» **Description of the task**: Copy out all lines that hold "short".

» **Supplied data**:
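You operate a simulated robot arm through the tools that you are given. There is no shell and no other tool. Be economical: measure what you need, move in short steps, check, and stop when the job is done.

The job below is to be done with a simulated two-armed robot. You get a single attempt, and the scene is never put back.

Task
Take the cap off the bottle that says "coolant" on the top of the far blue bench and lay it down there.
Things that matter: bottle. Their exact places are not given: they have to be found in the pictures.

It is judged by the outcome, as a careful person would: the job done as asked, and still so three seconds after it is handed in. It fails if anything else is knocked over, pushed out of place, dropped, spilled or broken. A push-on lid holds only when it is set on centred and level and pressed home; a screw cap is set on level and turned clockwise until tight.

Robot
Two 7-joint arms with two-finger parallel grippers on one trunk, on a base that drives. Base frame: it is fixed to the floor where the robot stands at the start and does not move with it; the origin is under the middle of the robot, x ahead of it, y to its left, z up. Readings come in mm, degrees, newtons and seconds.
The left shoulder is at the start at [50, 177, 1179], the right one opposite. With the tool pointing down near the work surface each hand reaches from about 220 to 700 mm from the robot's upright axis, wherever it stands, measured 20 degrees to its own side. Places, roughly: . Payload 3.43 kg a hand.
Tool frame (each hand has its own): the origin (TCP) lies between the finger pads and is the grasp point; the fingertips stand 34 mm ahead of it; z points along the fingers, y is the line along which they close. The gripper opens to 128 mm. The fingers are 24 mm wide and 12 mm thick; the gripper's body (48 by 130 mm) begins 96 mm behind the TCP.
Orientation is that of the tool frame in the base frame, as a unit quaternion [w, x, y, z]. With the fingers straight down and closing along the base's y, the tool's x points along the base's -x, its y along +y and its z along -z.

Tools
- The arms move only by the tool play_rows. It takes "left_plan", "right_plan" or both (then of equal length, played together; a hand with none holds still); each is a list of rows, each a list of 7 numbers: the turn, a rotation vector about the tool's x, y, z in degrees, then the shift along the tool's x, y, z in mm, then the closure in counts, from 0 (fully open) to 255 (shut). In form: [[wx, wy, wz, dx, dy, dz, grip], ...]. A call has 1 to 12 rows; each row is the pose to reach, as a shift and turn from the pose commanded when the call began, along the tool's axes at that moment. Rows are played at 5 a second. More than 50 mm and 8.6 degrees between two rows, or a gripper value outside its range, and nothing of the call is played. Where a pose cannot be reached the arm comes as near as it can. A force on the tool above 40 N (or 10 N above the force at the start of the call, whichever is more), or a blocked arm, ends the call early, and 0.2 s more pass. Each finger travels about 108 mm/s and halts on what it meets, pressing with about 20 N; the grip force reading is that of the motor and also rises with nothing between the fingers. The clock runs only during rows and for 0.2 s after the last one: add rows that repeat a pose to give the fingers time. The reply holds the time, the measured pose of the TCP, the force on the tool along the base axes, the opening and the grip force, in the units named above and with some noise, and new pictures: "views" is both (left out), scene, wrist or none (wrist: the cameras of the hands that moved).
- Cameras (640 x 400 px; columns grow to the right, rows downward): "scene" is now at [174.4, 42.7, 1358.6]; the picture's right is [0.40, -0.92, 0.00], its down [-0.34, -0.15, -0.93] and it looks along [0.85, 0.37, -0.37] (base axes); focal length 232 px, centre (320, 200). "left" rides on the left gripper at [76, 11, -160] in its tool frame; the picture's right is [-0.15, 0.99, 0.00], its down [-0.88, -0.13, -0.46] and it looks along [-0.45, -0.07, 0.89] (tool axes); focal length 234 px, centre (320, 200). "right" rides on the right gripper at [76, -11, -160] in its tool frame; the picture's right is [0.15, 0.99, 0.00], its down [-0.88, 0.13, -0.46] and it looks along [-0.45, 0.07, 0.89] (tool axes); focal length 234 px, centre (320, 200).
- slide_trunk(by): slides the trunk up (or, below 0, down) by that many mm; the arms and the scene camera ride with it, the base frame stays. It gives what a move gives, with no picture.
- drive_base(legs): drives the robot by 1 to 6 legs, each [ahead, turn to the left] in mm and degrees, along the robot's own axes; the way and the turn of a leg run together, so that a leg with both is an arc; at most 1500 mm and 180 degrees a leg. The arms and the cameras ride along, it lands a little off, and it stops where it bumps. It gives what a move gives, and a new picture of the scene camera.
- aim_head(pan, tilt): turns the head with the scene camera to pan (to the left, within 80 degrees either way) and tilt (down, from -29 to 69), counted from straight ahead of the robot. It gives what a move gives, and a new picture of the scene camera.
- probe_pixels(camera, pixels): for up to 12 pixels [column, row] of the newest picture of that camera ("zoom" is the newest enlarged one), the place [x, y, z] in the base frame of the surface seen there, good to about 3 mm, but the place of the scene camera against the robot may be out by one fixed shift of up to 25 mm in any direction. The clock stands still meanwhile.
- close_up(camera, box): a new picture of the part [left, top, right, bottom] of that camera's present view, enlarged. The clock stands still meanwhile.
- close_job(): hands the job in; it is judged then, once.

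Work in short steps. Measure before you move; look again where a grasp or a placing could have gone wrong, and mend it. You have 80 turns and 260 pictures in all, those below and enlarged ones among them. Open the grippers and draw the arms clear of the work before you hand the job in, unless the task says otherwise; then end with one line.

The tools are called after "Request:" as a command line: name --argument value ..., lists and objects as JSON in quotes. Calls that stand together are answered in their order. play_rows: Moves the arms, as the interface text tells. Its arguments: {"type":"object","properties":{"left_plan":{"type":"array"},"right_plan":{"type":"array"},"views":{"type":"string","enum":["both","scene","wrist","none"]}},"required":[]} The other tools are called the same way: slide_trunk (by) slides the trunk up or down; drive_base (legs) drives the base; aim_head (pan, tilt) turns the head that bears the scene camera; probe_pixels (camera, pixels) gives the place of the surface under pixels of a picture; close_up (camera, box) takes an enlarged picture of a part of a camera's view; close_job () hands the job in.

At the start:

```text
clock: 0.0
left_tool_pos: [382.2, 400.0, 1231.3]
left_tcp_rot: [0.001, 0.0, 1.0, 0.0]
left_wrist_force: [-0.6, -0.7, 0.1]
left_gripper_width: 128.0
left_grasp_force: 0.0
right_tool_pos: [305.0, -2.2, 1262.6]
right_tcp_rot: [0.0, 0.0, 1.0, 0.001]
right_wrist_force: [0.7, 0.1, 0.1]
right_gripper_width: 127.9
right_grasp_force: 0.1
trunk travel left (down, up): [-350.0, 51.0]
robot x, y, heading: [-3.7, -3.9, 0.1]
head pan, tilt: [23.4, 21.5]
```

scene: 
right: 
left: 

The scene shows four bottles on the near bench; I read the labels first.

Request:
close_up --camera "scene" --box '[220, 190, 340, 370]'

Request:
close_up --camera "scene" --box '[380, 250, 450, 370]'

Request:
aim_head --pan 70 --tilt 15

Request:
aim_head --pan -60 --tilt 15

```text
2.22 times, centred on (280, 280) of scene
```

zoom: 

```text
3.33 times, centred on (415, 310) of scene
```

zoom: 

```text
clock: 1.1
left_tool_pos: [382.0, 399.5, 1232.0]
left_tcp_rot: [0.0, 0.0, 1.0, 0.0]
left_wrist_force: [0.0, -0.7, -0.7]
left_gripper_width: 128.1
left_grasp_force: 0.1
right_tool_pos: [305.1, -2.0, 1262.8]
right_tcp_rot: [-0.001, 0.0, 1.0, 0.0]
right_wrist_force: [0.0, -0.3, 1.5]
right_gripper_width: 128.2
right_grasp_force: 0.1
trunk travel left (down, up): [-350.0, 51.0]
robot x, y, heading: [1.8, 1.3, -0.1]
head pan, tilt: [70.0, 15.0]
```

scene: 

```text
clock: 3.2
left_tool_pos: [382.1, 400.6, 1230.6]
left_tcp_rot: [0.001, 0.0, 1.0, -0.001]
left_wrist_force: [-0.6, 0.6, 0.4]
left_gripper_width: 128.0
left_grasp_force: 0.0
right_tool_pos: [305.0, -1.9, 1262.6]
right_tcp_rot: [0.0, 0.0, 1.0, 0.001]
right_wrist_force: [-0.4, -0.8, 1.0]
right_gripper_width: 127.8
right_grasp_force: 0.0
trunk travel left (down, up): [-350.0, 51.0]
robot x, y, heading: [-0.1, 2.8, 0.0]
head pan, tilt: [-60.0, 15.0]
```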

» **Output of the exercise**:
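You operate a simulated robot arm through the tools that you are given. There is no shell and no other tool. Be economical: measure what you need, move in short steps, check, and stop when the job is done.
Work in short steps. Measure before you move; look again where a grasp or a placing could have gone wrong, and mend it. You have 80 turns and 260 pictures in all, those below and enlarged ones among them. Open the grippers and draw the arms clear of the work before you hand the job in, unless the task says otherwise; then end with one line.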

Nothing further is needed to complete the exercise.